## Objective
List the lines of this listing that hold the word "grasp".

--- START OF Dataset excerpt ---

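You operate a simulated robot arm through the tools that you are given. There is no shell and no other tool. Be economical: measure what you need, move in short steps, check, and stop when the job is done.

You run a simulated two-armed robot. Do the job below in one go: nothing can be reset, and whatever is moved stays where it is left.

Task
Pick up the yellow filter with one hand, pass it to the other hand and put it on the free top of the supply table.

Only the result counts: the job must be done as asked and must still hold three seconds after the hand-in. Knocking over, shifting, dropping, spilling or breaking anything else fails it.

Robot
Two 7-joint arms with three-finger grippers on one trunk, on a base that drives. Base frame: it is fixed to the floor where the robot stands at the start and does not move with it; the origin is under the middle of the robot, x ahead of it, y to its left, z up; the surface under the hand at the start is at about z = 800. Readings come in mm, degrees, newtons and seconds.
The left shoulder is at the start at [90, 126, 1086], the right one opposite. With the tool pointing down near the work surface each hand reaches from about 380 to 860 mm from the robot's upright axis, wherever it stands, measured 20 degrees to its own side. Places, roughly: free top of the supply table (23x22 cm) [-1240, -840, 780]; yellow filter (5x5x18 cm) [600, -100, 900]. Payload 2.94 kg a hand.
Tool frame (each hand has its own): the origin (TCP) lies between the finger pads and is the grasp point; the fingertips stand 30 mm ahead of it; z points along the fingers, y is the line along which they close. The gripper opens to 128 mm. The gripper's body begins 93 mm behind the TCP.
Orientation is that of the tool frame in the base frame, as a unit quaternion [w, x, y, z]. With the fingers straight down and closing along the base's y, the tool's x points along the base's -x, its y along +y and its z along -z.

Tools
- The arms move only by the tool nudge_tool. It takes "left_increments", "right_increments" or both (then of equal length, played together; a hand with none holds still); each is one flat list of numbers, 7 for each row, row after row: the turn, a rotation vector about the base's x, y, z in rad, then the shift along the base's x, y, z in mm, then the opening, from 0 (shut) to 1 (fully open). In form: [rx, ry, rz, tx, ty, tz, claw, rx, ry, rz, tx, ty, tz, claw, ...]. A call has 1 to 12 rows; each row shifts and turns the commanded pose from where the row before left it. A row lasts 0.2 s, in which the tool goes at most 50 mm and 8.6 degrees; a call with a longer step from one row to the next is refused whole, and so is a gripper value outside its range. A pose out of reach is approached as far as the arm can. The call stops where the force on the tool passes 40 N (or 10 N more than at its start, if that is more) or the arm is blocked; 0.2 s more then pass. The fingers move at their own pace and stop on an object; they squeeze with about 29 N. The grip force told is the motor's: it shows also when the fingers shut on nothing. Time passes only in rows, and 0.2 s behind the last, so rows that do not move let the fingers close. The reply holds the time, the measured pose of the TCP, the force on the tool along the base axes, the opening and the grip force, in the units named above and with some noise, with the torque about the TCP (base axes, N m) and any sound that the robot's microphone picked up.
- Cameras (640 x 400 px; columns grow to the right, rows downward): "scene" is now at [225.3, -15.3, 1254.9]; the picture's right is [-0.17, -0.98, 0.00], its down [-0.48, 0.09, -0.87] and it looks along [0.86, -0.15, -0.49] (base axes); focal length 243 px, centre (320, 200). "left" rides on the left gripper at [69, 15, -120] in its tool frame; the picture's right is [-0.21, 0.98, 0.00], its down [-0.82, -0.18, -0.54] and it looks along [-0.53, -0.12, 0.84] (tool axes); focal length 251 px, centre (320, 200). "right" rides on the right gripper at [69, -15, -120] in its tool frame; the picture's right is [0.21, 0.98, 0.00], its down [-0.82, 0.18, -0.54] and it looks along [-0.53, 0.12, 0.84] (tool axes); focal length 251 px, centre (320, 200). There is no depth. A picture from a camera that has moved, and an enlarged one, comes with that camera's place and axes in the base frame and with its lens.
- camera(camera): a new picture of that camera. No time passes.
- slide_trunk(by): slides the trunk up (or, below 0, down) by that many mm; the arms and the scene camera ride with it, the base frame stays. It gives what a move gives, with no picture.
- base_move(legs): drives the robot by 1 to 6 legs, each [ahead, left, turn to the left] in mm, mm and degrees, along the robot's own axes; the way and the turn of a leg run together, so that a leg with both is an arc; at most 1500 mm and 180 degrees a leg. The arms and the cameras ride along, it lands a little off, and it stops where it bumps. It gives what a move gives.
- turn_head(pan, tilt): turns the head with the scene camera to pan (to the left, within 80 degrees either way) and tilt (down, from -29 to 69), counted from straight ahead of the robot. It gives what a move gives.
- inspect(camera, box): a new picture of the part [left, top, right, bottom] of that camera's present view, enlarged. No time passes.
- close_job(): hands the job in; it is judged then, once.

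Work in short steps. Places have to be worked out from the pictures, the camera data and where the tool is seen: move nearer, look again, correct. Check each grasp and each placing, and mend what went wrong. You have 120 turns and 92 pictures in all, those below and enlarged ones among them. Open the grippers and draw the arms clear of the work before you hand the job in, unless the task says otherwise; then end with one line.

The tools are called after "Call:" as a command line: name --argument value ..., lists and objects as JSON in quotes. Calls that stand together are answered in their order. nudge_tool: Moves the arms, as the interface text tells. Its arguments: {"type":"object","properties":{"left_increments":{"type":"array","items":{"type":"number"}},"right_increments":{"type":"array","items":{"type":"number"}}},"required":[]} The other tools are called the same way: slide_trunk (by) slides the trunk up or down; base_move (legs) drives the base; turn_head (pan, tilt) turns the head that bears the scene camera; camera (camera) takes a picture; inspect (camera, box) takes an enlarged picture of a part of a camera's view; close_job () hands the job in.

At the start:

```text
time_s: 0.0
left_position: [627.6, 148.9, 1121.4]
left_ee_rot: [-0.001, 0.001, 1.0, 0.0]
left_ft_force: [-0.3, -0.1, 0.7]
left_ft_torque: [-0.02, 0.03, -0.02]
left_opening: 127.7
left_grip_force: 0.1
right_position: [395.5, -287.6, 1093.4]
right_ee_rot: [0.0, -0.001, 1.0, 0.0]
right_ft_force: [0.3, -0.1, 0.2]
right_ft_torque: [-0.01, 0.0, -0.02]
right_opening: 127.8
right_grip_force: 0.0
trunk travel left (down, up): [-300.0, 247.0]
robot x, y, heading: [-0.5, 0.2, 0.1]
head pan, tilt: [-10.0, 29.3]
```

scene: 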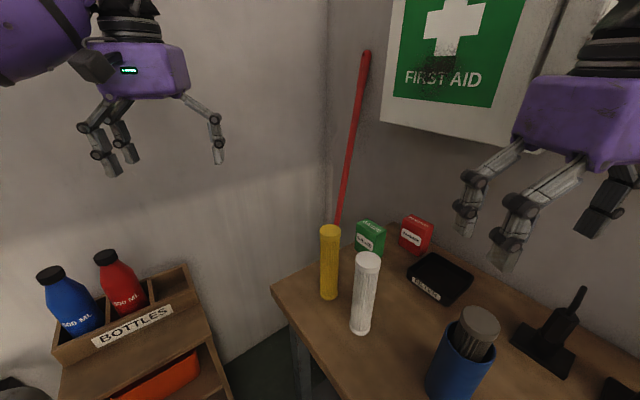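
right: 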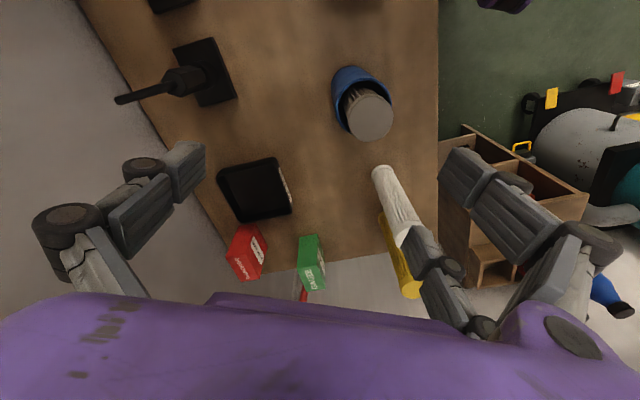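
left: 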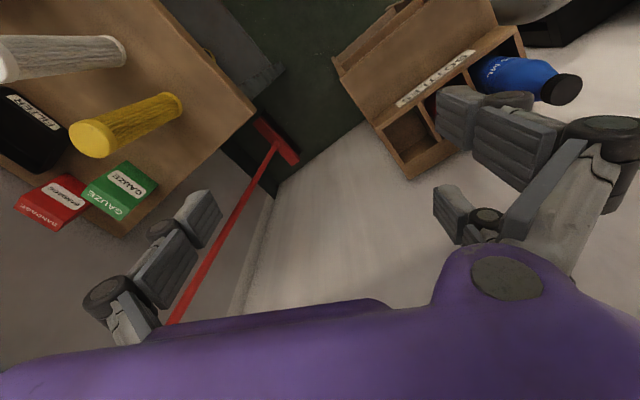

--- END OF Dataset excerpt ---

## Expected answer
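Tool frame (each hand has its own): the origin (TCP) lies between the finger pads and is the grasp point; the fingertips stand 30 mm ahead of it; z points along the fingers, y is the line along which they close. The gripper opens to 128 mm. The gripper's body begins 93 mm behind the TCP.
Work in short steps. Places have to be worked out from the pictures, the camera data and where the tool is seen: move nearer, look again, correct. Check each grasp and each placing, and mend what went wrong. You have 120 turns and 92 pictures in all, those below and enlarged ones among them. Open the grippers and draw the arms clear of the work before you hand the job in, unless the task says otherwise; then end with one line.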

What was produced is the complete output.